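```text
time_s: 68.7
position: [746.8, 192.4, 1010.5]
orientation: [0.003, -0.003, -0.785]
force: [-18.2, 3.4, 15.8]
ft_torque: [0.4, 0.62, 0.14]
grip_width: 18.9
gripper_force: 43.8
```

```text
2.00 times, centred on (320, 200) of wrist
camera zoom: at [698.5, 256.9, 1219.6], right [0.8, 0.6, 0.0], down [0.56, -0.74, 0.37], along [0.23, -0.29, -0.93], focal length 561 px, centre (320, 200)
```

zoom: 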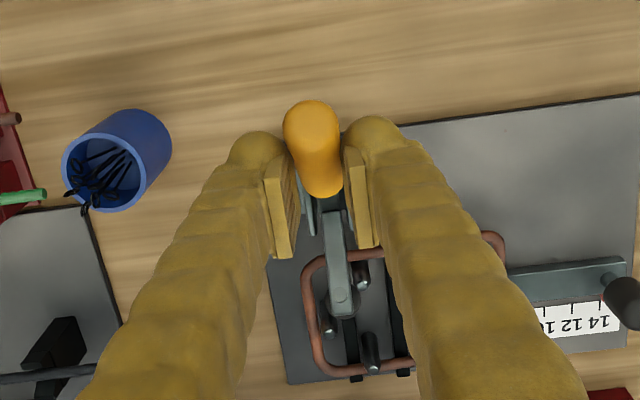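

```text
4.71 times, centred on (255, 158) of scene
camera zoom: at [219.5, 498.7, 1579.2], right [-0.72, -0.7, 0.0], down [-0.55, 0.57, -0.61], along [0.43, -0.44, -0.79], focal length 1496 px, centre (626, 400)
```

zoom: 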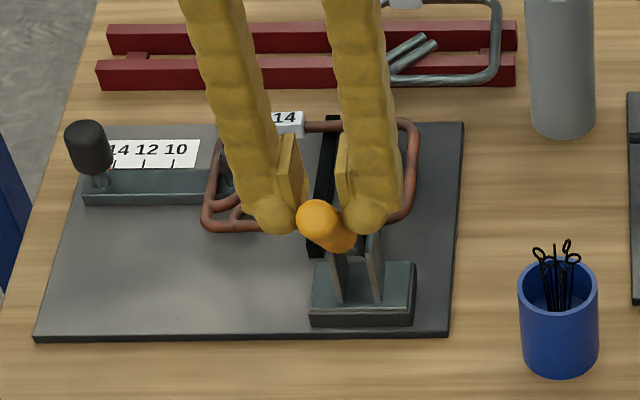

========================================================================

* **WHAT YOU NEED TO DO**
From the listing above, collect every line that mentions the word "centred".

* **EXPECTED ANSWER**
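2.00 times, centred on (320, 200) of wrist
4.71 times, centred on (255, 158) of scene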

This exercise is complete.